Category 4 - Fingerpainting
Gross Factor: ****
The name of this category says everything. Urine is no longer a factor in grossness. Your disgusting perp has earned your eternal revulsion by turning this from an accident into a painting of horror; far more literally than any one person can stand. Walls and floor bear witness to the horrific artistic "skills." All but the mightiest of constitutions has fled with both middle fingers in the air at the whole world and uttering it's wail of defeat: "NOPE! NOPE! NOPE! NOPE! NOPE! NNNOOOPPPEEE!!!"

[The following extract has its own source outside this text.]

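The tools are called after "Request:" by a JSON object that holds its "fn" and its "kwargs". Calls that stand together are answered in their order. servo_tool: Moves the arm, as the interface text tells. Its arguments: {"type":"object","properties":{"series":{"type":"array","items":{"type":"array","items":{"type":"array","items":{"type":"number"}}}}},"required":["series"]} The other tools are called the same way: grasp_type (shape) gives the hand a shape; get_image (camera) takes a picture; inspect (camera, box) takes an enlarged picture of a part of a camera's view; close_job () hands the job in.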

Removal: NOT MY FUCKING JOB!! MINIMUM WAGE DOES NOT COVER THIS!
Gross Factor: *****
Category 5 cannot be described in so few words. It is, beyond any shadow of a doubt, impossible to create without malicious and disgustingly creative intent. No surface has escaped the brown rage spewing forth from the cavernous bowels of hell. Do not enter without a hazmat suit; all that falls from above is NOT benign. One truly wonders who one was in their past life, and cannot for the life of them find someone in history who deserves this.
Removal: Set fire to the place and never speak of this again.
Created in the hopes that classification of the various Shit Storms can be identified and avoided in the future!